Selected extract —
+++
Regular readers know that I ride year ’round here in Chicago. Through November, we barely cracked 40 degrees F which didn’t call for much extra prep beyond gloves and ear covering. Come December, however, with the advent of the 30s and below, a whole new dimension of cycling wear opens up. Whether you ride a bike or not, I think you will find some useful info here.
A recent Wall Street Journal had a cleverly written item on Your Outdoor Sports Survival Guide, by Jason Gay. He aptly describes “the maniacal joy of Survival Season,” and observes “Nobody looks suave playing sports in the freezing cold. If you are doing it correctly, you look a little unhinged and suspicious. Are you going to play golf…or rob the Bank of Alaska?”
(Nov 2015 Update) Sam Champion of The Weather Channel offers this summary of the three types of material you can wear outdoors: cotton, synthetics and wool. Cotton is fine as long as conditions remain dry. It traps warm air, but when it gets wet everything changes. Cotton can trap up to 27 times its own weight in liquid. That is very bad for cold weather. Our bodies lose heat 25 times faster when we are wet. Polyester synthetics are very thin and light weight. That prevents it from holding heat close to the body. But because polyester is a product of petroleum, it repels water. So, it dries three times faster than cotton. What about wool? Wool fibers are three layers thick which keep heat from entering or leaving when it is dry. When wet, magic happens. There is a chemical reaction between wool and water that actually generates heat. In wet conditions this process can increase the temp of the wool by over 20 degrees. This is why wool has warming characteristics. So wool is the best insulator for exercising in cold weather.
The use of the word ‘tips’ in the headline was really a play on words. I was referring to my fingertips and toe tips. That is my first line of vulnerability. In cold weather, our body feels under siege and reduces blood circulation to our extremities flooding our vital organs to keep us alive. I counter the frozen toes attack with two pairs of socks. Here also is a really important first rule. Try to avoid cotton against your skin on the first layer. Cotton absorbs perspiration and when you slow down or take a break you are going to freeze those parts that are wet with sweat. So, my first pair of socks is silk and I cover them with a pair of wool ones. 2013 Update: I recently discovered shiny silver insoles which reflect the heat from my feet upward and do a great job in keeping my feet and toes warm. You can also use aluminum foil for this.
+++
Supplied information —
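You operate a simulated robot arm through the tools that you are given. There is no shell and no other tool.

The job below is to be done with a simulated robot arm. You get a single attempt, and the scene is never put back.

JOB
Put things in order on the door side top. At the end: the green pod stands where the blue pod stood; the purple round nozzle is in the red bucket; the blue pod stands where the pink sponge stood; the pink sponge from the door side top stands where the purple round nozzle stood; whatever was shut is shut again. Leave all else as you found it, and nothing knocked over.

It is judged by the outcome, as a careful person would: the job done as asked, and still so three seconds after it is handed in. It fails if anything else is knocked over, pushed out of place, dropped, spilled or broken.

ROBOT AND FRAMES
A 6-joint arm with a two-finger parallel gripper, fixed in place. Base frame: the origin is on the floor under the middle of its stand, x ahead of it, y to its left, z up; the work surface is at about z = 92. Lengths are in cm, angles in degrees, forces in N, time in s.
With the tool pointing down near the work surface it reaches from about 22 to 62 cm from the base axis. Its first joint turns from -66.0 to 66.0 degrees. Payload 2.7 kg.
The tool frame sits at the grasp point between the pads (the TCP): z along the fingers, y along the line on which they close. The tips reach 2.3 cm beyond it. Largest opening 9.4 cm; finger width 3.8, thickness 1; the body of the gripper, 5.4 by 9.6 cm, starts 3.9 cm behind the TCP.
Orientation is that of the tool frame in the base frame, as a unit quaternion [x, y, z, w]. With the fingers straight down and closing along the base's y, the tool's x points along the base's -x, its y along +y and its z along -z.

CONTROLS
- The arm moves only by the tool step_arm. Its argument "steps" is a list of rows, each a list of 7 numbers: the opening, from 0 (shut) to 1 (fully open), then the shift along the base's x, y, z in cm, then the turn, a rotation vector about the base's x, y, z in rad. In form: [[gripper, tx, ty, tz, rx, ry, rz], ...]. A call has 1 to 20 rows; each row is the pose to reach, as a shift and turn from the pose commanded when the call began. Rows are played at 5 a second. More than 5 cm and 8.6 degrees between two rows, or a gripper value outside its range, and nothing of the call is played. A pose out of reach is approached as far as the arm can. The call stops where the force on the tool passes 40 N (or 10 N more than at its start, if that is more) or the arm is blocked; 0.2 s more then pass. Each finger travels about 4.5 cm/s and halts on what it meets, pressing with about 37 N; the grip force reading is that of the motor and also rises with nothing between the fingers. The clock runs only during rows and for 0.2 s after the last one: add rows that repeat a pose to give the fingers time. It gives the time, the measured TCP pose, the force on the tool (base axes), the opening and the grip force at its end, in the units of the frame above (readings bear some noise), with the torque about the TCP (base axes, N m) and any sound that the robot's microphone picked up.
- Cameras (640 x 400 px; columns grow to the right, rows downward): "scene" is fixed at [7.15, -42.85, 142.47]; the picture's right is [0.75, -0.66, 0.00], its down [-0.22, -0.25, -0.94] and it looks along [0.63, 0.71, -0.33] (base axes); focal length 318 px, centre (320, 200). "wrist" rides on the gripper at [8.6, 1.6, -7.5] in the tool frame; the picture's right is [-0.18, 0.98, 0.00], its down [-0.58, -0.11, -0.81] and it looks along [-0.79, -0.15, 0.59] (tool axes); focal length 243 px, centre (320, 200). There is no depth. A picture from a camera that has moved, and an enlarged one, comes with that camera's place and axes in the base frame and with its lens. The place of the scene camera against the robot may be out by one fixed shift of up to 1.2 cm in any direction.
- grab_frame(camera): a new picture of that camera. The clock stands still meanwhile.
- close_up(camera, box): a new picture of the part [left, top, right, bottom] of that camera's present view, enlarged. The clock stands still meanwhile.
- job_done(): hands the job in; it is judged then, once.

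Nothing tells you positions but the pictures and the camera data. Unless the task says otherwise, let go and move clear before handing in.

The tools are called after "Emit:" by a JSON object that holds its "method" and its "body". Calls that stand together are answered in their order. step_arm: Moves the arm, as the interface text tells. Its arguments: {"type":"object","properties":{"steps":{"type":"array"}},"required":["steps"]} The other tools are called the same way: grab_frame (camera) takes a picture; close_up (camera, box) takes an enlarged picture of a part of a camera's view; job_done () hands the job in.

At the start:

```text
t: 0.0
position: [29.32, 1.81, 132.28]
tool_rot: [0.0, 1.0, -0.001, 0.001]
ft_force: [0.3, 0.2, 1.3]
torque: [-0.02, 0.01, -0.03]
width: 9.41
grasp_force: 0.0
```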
+++
Direction 1 —
Quote the lines that begin at the line containing "Put things in" and end at the line containing "With the tool", keeping both of those lines.
Direction 2 —
Add the next paragraphs of the selected extract.

Task output 1 —
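Put things in order on the door side top. At the end: the green pod stands where the blue pod stood; the purple round nozzle is in the red bucket; the blue pod stands where the pink sponge stood; the pink sponge from the door side top stands where the purple round nozzle stood; whatever was shut is shut again. Leave all else as you found it, and nothing knocked over.

It is judged by the outcome, as a careful person would: the job done as asked, and still so three seconds after it is handed in. It fails if anything else is knocked over, pushed out of place, dropped, spilled or broken.

ROBOT AND FRAMES
A 6-joint arm with a two-finger parallel gripper, fixed in place. Base frame: the origin is on the floor under the middle of its stand, x ahead of it, y to its left, z up; the work surface is at about z = 92. Lengths are in cm, angles in degrees, forces in N, time in s.
With the tool pointing down near the work surface it reaches from about 22 to 62 cm from the base axis. Its first joint turns from -66.0 to 66.0 degrees. Payload 2.7 kg.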

Task output 2 —
Now for those icey-dicey digits. Last year I met a fellow rider on a cold day who was wearing a pair of expensive ski gloves. They were down-filled and he swore by them. I went out and paid $65 for a pair. They worked fairly well, but were thick and I never felt comfortable in them. I actually stumbled upon the solution walking my dog. A friend of mine was wearing a pair of ‘glove-mitts.’
If you aren’t familiar with them, they are fingerless gloves that have a mitten flap that slips over your bare fingers. You could call them convertible mittens, too. I saw a pair this season at Target called ‘texting gloves.’
The glove-mitts actually worked better than the ski gloves as they were more flexible and my fingers stayed warmer. It seems to be a neat principle of safety in numbers. Only in this case it was the fingers huddled together that translated into warmth in numbers. I feel I have more control shifting gears and also I can stop and work my iPhone without having to completely strip off my gloves in freezing weather.
I wear two pairs of synthetic ‘base-layers’ on my legs. In the old days, we called these long johns but they have been upgraded to base layers.
On top for temps down to the 20’s I wear 5 layers comprised of two base layers of synthetic long sleeve undershirts, one long-sleeved cycling jersey, a hoodie and a windbreaker that is vented. The venting is relevant because much of dressing for cold weather cycling is management of your body heat. You generate plenty of heat pedaling the bike, so you need to vent out the excess or you will be dripping wet under your clothes which will be uncomfortable while riding and cold when you stop.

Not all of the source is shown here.